Il pousse l’infamie jusqu’à tromper sa femme avec la danseuse Haloula, fille de la juive Naoumé, et il donne à sa maîtresse les bijoux de Bédia. La pauvre délaissée et la danseuse triomphante se rencontrent dans une fête… Haloula, qui n’a pas mauvais cœur, prie Bédia de lui pardonner. Elle aime sincèrement le capitaine Maïl bey. Et elle explique qu’elle a connu la misère, que les hommes ont abusé de sa détresse, au lieu de la secourir, et qu’elle danse pour gagner sa vie.

« Oui, il y a eu des jours où ma mère, tenant un de mes frères par la main et moi, en portant sur le dos un autre emmailloté, nous avons tendu notre main glacée par le froid aux passans. On ne nous fit même pas l’aumône de quelques paras. Tandis que lorsque je n’avais que douze ans, après avoir joué du tambourin je le faisais circuler et des pièces blanches et des medjidiés pleuvaient dedans. Pour un frissonnement (sic) pendant la danse, pour un sourire on m’ornait le front de pièces d’or. Cet or nous a permis de manger à notre faim, ce que nous voulions, et de prendre une bonne pour les enfans. Ils ont maintenant une gouvernante… »

Cette Haloula a des sentimens fraternels qui devraient attendrir Bédia. Mais celle-ci lui répond que tous ces discours sont de la sophistique, que la femme honnête se contente de manger du pain sec, fruit de son travail.

« Haloula sentait en elle-même combien la femme de son amant lui était supérieure. Elle était anéantie. »

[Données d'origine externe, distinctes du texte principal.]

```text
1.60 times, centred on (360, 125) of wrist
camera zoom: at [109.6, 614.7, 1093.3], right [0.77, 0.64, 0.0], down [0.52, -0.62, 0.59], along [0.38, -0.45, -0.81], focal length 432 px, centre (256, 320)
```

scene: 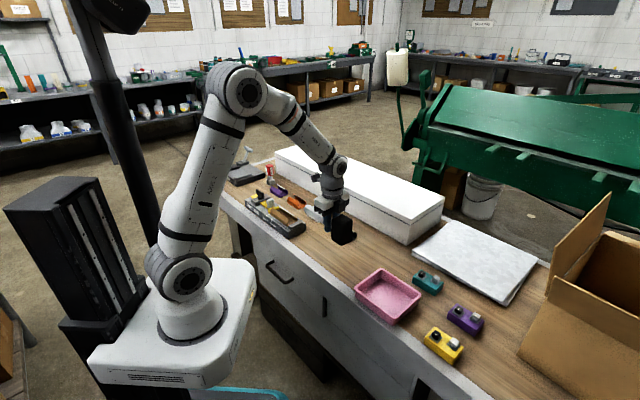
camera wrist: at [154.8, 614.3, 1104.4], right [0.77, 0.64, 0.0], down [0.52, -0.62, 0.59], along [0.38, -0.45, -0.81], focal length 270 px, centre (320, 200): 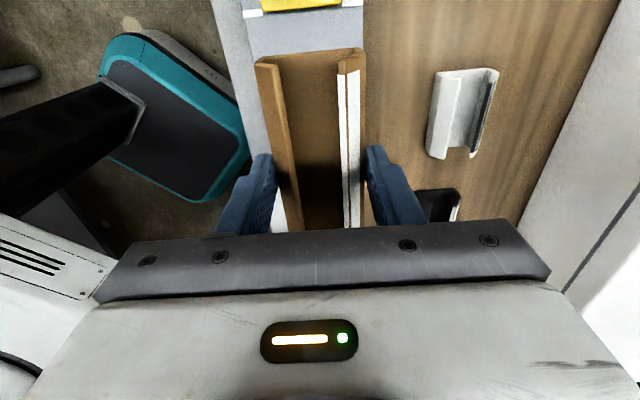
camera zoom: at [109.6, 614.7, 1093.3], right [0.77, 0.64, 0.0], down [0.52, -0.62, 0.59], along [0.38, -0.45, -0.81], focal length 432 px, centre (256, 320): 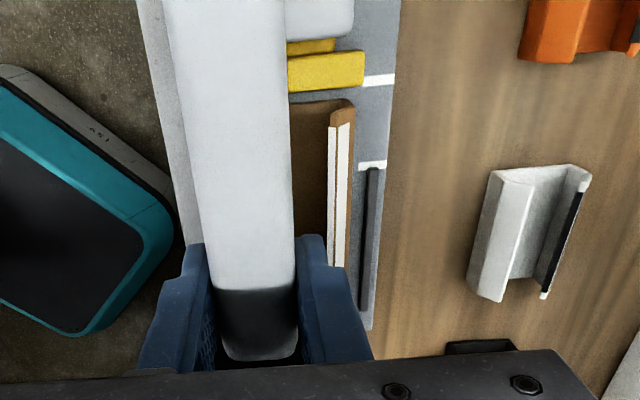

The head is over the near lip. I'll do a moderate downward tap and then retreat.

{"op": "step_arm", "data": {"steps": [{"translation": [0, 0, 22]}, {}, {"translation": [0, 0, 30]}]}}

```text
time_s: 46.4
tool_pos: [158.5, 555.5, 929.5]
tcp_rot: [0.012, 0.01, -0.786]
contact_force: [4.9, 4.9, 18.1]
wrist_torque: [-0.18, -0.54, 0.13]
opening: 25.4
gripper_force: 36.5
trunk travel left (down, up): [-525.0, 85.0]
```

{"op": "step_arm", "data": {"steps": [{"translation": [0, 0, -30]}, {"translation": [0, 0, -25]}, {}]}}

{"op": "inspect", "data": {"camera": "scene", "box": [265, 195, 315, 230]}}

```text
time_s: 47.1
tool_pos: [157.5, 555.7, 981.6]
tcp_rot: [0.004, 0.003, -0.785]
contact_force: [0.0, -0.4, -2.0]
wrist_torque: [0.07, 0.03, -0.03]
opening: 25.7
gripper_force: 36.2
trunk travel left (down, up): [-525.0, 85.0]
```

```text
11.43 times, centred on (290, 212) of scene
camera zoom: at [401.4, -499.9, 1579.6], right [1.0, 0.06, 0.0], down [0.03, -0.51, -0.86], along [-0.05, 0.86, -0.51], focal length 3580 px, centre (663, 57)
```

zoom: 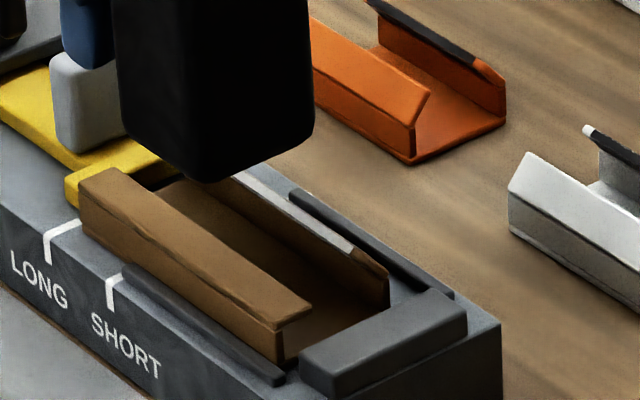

Enfin, à bout de souffrances, Bédia quitte le domicile conjugal et se réfugie chez son frère, en emportant son cher luth. Elle est très malade, et Chémi s’occupe activement de la faire divorcer. Maïl bey, qui n’a plus le sou, demande son changement de garnison et se fait envoyer à Salonique. Mais « une nuit qu’il avait vidé un gallon de raki, il eut une hémorragie par la bouche qui provoqua sa mort. »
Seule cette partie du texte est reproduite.